### What the task requires:
The listing below must be repeated word for word, with its images excluded.

### Material for this task:
◆ ◆ ◆ ◆ ◆ ◆ ◆

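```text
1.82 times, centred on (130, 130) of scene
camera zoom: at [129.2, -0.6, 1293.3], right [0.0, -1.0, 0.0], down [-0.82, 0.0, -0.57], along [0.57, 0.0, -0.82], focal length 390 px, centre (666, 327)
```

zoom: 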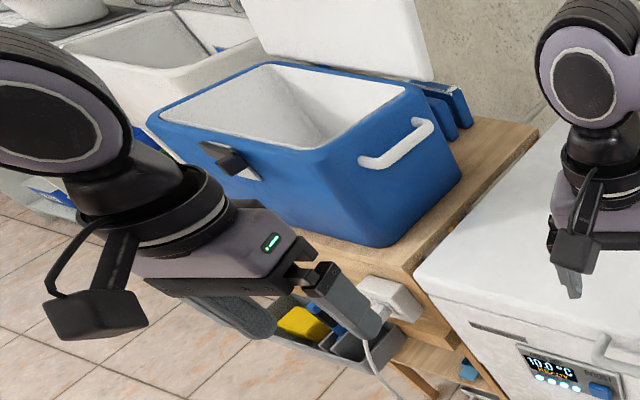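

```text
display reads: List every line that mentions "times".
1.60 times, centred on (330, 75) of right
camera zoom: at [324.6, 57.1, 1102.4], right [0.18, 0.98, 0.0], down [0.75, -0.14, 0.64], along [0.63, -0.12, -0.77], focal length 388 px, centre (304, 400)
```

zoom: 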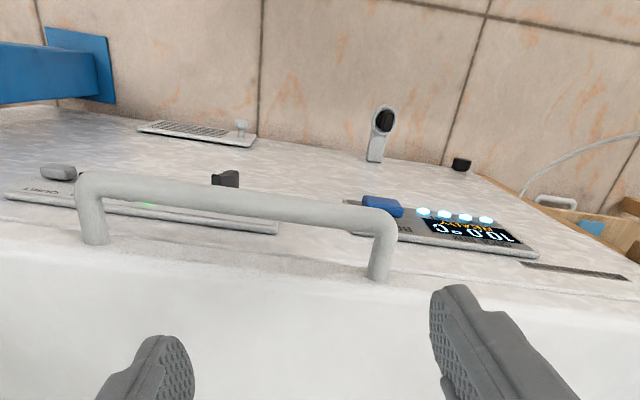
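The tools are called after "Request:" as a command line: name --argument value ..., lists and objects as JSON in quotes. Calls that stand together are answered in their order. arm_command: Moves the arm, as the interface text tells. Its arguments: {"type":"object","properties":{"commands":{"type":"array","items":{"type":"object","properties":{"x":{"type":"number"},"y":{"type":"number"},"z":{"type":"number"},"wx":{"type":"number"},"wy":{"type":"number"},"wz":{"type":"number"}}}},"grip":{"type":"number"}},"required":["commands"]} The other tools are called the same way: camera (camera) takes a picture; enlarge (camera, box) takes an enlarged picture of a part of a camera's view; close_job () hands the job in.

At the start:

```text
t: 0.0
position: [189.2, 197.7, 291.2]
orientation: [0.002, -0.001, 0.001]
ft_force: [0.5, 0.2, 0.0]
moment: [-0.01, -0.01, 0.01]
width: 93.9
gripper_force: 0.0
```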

◆ ◆ ◆ ◆ ◆ ◆ ◆

### Output for this task:
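```text
1.82 times, centred on (130, 130) of scene
camera zoom: at [129.2, -0.6, 1293.3], right [0.0, -1.0, 0.0], down [-0.82, 0.0, -0.57], along [0.57, 0.0, -0.82], focal length 390 px, centre (666, 327)
```

zoom: 

```text
display reads: List every line that mentions "times".
1.60 times, centred on (330, 75) of right
camera zoom: at [324.6, 57.1, 1102.4], right [0.18, 0.98, 0.0], down [0.75, -0.14, 0.64], along [0.63, -0.12, -0.77], focal length 388 px, centre (304, 400)
```

zoom: 
The tools are called after "Request:" as a command line: name --argument value ..., lists and objects as JSON in quotes. Calls that stand together are answered in their order. arm_command: Moves the arm, as the interface text tells. Its arguments: {"type":"object","properties":{"commands":{"type":"array","items":{"type":"object","properties":{"x":{"type":"number"},"y":{"type":"number"},"z":{"type":"number"},"wx":{"type":"number"},"wy":{"type":"number"},"wz":{"type":"number"}}}},"grip":{"type":"number"}},"required":["commands"]} The other tools are called the same way: camera (camera) takes a picture; enlarge (camera, box) takes an enlarged picture of a part of a camera's view; close_job () hands the job in.

At the start:

```text
t: 0.0
position: [189.2, 197.7, 291.2]
orientation: [0.002, -0.001, 0.001]
ft_force: [0.5, 0.2, 0.0]
moment: [-0.01, -0.01, 0.01]
width: 93.9
gripper_force: 0.0
```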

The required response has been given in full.